The habitats for this iconic species are conifer or mixed forests. They’re one of the easiest species to entice into a nest box. The box should have a 1- to 1.5-inch hole and be situated 6 to 15 feet high. Place the box where there are trees close behind it; this allows the parents a chance to land on a nearby branch and survey the scene before entering the box.
Flora: Western Hemlock (Tsuga heterophylla)
Western hemlocks, with their characteristic droopy tops, are a nearly ubiquitous feature in many of our local forests.
These stately trees can grow to a height of 180 feet. The bark is grayish to red-brown, thin in young trees, and becoming thick and furrowed with age. Hemlock needles on a twig alternate between .5 and 1 inch (the species name means different leaves).
The cones of the hemlock are also little, measuring about an inch in length. Each holds 30-40 tiny seeds that are dispersed by the wind. The seeds are so small that it takes 300,000 to weigh a pound!
Douglas-fir is the hemlock’s chief competitor for space on the forest floor.
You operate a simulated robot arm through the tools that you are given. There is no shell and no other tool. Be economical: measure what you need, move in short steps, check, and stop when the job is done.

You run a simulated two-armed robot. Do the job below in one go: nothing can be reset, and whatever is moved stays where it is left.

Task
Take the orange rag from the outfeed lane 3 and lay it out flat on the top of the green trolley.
The latter grow slowly and don’t have the longevity of Douglas-fir. They do, however, have adaptations that make up for that lack. Western hemlocks produce large numbers of seeds, ensuring new generations of trees. And unlike the Doug-firs, they can take root in rotted logs or atop stumps. A straight row of hemlocks that are the same age is proof the seeds germinated on a fallen log.
There’s one more trick up the hemlock’s sleeve. Douglas-fir must grow in sun, while hemlocks can thrive in shade. Over time these adaptations favor hemlocks, making them the dominant species in many lowland forests.
Several bird species forage for insects among the foliage or on the bark of hemlocks. The tiny seeds are eaten by small birds, chipmunks and deer mice. Robins and other birds nest and roost in the drooping, sheltering branches.
Western hemlocks can be found in many local forests, doing best on moist sites.